What area of the country do you live in (and urban or rural)?
We live in a semi-rural area in the south.
What is your current net worth?
$6.5 million
What are the main assets that make up your net worth (stocks, real estate, business, home, retirement accounts, etc.) and any debt that offsets part of these?
- $4,300,000 — Brokerage accounts / investments
- $1,450,000 — Retirement accounts (IRA + ROTH)
- $ 100,000 — Cash
- $ 650,000 — Home (no mortgage)
We have no debt.
I have not included funds that we set up for our children, because this is now their money. These funds have allowed both of them to attend college, pay for all expenses and graduate with no debt and some savings.

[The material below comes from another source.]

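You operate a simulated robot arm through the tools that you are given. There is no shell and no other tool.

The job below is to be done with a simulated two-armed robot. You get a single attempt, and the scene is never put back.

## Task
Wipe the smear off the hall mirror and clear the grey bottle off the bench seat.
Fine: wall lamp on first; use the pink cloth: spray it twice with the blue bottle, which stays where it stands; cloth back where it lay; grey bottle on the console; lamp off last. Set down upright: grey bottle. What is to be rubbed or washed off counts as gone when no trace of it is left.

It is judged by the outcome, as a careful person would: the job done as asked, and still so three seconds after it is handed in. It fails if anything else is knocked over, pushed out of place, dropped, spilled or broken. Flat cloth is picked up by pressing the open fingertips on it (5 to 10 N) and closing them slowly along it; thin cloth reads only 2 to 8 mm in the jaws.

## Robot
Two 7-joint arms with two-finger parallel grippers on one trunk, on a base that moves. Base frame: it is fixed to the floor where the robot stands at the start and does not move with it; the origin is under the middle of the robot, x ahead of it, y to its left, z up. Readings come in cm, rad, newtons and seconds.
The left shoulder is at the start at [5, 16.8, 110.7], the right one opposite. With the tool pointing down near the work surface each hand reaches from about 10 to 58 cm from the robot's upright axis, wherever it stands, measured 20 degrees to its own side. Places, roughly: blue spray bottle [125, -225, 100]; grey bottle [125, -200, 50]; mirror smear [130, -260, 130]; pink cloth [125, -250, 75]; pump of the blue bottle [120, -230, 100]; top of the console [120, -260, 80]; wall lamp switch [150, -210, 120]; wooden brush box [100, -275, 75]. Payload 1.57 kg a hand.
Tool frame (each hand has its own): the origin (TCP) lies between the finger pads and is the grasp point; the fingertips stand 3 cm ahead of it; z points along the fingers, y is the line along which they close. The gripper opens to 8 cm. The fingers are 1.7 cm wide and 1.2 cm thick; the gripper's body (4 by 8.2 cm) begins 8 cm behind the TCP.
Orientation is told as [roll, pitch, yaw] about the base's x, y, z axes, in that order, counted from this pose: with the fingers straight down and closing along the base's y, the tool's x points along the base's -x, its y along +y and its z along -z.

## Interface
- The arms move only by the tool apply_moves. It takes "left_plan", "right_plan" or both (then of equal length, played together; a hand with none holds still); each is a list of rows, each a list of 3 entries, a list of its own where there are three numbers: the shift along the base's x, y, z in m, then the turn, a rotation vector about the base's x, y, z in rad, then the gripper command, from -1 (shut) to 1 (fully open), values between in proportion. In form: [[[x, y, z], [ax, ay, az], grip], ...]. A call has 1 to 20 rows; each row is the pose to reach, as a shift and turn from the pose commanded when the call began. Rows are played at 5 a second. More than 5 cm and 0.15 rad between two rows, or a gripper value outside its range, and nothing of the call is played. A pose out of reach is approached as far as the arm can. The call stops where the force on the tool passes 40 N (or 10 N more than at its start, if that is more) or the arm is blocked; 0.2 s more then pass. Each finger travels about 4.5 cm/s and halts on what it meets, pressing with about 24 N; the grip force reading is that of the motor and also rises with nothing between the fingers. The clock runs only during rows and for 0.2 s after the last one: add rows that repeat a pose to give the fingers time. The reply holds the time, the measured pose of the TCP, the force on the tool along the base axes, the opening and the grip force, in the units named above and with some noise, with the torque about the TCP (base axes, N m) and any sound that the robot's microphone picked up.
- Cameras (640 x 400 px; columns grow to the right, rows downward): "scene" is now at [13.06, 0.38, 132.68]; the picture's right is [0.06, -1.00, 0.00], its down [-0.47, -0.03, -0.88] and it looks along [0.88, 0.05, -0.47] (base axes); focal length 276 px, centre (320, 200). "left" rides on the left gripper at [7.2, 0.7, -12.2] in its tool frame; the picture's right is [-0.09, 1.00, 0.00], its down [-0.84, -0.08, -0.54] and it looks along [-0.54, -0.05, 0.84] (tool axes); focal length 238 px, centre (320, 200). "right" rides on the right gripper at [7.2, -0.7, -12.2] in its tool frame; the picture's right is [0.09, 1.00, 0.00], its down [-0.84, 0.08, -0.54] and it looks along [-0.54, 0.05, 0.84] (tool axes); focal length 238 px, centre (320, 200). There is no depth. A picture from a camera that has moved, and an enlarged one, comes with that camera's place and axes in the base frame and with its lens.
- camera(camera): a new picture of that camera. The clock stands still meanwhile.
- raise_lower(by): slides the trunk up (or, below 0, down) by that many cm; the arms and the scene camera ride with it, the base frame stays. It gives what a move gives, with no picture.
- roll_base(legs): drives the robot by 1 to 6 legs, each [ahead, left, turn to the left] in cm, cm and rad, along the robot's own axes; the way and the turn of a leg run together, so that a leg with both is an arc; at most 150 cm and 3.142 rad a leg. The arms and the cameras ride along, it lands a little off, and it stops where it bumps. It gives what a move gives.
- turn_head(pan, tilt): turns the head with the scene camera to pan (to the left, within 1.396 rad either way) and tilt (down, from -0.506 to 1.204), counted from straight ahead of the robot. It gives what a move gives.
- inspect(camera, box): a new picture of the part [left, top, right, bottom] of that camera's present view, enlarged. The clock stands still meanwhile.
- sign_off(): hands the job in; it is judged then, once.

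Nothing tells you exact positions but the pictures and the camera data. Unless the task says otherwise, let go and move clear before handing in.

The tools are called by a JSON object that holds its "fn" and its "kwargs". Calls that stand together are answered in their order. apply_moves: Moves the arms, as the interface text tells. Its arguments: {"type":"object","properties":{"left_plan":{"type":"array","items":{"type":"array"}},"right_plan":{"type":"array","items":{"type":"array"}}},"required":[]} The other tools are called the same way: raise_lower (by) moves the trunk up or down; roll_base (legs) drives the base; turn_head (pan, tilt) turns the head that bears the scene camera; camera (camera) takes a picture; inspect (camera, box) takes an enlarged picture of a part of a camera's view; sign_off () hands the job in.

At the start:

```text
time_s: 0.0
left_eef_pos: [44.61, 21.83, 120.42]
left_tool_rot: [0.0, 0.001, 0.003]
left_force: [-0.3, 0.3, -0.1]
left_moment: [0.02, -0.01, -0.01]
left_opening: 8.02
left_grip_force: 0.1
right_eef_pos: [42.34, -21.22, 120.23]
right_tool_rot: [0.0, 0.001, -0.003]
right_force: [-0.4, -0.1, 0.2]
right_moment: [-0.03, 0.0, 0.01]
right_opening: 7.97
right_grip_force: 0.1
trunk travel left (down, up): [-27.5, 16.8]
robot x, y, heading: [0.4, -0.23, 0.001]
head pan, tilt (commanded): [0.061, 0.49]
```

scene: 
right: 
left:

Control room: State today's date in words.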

Our after-tax investments and retirement accounts are invested in mutual funds with a target mix of 75% equities, 25% bonds / other.
EARN
What is your job?
I am now officially retired. However, before that I had three major jobs: military officer, executive in a major industrial manufacturer and finally school teacher.
I started off my career serving the country. I got an ROTC scholarship and they paid 100% for my university.
Then, after getting an MBA, I moved to the corporate world and this is where we earned our financial independence. At the end of my business career, I headed up a major business division.
I could have retired, but had a dream to become a teacher, so I went back to school to earn my teaching certificate and taught for many years before I finally decided to 100% retire last year.
What is your annual income?
Today our only income is from investments.
Over the last 5 years our investment income has ranged from $100,000 – $170,000.
Last year was not particularly favorable.
Tell us about your income performance over time. What was the starting salary of your first job, how did it grow from there (and what you did to make it grow), and where are you now?
My first job was selling vegetables at a stand in front of my house at 13. My father and I planted a small piece of land and he let me sell what we didn’t need. I kept the stand open all throughout high school and each year added more land that I planted.
At first sales were a bit slow, but as a marketing tool I used to submit my vegetables to the local county fair and would win ribbons for best tomatoes, squash or cucumbers. I’d then display these awards at the stand. Pretty soon word got around that I had great produce so my sales grew.
The first lesson to make my salary grow? Find a unique way to show how what you offer is better, and you will be rewarded for it.
My vegetable stand made me want to pursue a business degree but I also wanted to serve my country. I applied for and got a 4-year full-ride scholarship and graduated from school with no debt.
As a military officer, my first year I earned $16,000. I never earned more than $25,000 (even with combat pay!) I loved serving the country, but I wanted to see if I could earn just a bit more so I got out.
I applied for an MBA program and got accepted at a top-tier school. This education opened up doors for me that never would have been opened on just the experience that I had in the military.
The second lesson to make my salary grow? Learn new ways of doing things and sometimes that means going back to school or training. For me it was well worth the investment.
At my company I started off earning $75,000 per year. In other words, I tripled my earnings.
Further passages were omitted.